There are hundreds of books and websites dedicated to CV advice, but very few offer more than a couple of paragraphs about writing exceptional CV covering letters. So how do you create a letter that stands out from the pile and helps win the all-important job interview?
According to recruiters
offering CV advice, covering letters are still a key part of any
employee’s application, and should not be left out even as we enter an
increasingly informal age where many jobs are applied for by email.

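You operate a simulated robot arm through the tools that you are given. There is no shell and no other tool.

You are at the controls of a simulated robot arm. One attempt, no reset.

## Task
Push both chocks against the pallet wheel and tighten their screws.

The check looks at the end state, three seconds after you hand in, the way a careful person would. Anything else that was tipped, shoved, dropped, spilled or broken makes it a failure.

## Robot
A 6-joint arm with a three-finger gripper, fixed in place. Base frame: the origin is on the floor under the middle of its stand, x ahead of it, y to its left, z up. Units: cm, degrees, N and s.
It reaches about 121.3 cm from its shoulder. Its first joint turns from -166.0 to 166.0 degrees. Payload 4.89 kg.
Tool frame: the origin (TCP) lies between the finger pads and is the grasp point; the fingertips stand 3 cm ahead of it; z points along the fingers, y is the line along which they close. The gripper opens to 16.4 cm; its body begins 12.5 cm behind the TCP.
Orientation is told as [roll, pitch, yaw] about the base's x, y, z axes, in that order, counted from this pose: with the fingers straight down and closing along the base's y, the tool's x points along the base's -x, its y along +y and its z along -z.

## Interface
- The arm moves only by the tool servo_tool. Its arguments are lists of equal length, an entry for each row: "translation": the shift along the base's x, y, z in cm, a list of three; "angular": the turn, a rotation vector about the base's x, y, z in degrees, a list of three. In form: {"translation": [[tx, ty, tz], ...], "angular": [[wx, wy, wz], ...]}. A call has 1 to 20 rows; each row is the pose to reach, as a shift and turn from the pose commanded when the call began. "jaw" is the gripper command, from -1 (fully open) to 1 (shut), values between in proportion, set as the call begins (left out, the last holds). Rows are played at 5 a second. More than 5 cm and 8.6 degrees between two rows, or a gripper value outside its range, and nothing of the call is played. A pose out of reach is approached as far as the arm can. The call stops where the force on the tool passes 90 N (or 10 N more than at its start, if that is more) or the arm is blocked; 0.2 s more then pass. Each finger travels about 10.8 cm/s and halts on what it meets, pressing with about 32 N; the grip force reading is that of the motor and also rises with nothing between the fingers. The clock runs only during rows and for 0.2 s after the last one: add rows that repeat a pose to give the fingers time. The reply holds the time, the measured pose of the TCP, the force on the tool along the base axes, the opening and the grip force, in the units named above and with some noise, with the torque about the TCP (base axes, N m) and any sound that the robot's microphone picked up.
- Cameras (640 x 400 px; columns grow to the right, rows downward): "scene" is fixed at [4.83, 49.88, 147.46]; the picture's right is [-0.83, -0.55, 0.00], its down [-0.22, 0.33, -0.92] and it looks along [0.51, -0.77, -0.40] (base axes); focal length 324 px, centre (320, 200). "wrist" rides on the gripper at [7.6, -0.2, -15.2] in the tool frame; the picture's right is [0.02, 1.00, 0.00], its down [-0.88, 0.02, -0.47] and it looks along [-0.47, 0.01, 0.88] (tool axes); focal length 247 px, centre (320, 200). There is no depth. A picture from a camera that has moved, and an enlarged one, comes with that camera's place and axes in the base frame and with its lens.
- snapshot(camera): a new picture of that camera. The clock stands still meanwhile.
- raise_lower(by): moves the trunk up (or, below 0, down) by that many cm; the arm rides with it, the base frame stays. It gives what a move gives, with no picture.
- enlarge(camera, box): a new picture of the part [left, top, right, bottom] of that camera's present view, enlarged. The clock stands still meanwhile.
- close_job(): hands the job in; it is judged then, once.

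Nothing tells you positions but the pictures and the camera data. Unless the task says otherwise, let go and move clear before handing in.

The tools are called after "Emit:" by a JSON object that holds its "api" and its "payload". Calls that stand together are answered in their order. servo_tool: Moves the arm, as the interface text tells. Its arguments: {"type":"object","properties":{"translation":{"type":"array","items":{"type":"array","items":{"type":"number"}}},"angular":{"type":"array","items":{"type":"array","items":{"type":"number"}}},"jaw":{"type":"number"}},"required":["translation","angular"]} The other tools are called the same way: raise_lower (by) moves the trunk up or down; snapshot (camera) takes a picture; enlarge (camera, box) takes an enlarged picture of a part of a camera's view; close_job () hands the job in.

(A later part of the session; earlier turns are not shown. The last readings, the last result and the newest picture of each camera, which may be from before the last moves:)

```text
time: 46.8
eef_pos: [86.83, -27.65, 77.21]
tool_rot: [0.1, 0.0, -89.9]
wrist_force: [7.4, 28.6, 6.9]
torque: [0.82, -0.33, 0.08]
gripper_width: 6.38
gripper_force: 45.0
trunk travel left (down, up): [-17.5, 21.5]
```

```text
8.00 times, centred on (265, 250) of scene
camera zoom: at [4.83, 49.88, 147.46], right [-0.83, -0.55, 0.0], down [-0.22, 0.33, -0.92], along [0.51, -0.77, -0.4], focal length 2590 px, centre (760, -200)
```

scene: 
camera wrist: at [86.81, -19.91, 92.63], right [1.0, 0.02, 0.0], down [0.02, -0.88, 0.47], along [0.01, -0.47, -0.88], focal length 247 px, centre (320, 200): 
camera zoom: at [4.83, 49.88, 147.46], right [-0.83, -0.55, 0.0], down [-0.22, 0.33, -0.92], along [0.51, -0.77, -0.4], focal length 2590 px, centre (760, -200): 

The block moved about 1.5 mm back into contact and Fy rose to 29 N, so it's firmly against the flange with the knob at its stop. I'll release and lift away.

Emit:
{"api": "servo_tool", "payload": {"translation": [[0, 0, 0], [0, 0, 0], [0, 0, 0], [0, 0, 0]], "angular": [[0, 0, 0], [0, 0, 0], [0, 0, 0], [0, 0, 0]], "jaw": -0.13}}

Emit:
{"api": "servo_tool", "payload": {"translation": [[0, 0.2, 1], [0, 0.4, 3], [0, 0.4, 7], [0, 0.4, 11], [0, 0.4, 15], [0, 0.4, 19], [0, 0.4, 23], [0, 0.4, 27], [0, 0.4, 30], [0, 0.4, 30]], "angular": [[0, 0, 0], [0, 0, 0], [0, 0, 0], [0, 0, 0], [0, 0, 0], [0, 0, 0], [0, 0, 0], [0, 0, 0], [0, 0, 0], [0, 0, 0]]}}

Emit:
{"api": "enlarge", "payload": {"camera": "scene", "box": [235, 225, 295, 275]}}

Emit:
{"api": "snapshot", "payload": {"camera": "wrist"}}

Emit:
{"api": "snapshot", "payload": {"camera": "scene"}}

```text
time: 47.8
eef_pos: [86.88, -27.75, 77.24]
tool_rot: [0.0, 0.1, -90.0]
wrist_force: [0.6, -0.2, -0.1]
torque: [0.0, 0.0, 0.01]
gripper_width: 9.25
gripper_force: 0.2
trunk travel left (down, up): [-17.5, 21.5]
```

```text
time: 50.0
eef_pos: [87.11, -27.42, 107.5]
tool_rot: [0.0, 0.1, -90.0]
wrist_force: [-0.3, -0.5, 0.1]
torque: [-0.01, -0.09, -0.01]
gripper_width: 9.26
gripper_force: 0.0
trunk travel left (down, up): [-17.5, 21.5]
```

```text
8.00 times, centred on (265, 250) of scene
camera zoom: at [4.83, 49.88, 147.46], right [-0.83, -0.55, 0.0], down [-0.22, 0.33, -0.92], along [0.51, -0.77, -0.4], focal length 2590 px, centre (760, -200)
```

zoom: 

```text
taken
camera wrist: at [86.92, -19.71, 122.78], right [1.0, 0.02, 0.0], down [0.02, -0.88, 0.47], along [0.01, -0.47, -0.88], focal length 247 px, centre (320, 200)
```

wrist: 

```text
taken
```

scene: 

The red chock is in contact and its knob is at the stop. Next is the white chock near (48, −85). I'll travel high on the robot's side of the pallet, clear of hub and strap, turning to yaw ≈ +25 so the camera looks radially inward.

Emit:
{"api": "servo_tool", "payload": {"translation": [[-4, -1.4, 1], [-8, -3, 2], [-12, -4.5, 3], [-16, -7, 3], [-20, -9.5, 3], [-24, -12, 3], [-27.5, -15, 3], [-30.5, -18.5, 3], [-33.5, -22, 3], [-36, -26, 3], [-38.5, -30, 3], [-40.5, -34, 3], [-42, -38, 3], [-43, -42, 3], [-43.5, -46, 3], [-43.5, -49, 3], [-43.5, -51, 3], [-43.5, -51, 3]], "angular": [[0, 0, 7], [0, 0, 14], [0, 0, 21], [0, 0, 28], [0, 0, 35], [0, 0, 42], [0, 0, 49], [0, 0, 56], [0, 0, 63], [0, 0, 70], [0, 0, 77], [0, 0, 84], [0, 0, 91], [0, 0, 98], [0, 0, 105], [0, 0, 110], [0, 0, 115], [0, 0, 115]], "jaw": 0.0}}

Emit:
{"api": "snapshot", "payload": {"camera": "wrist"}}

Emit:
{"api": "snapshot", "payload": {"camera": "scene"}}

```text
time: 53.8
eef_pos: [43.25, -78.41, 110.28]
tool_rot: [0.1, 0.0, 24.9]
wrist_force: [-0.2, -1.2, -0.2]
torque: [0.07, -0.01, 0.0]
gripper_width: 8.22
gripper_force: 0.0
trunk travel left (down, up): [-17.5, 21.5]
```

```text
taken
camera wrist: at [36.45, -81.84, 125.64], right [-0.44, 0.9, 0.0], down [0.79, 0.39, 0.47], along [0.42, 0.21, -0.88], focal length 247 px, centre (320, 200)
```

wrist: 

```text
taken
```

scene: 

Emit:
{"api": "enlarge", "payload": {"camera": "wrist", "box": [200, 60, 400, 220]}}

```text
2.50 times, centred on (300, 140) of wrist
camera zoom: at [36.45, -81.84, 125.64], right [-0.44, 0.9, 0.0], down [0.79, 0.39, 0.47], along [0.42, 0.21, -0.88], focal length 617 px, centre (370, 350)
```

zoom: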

Suzanne Cameron, Senior Commercial Consultant of Carlton Resource
Solutions says “just because many online application systems don’t
require a covering letter, there is a growing tendency among applicants
not to send a covering letters with hard copy submissions. As a result
however, these candidates are damaging their chances of securing the
positions that they really want. A CV covering letter is the first
chance you have to impress – make sure that you take it.”
Not only are covering letters
considered essential by many employers, even if their job adverts don’t
explicitly request one, they are also your chance to demonstrate your
professionalism, ability to think originally and write succinctly.
Unless the job advert specifically gives advice not to send a covering
letter, you should include one no matter what format you send your
application: post, online or fax. Recruitment expert and author, John
Lees, who has interviewed thousands of employers and frequently gives
CV advice, discovered many were dismayed by the number of online
applications they received without CV covering letters.
However, a weak covering
letter may hinder an application, so what are the key ingredients for
success? “A perfect CV covering letter should contain a heading and a
first sentence that demonstrates to the employer that you have the
skills and experience to do the advertised role,” says Paul de Zulueta,
partner at MaST International. “Avoid the use of clichés which
are overused and sound insincere such as, ‘my last job empowered me…’.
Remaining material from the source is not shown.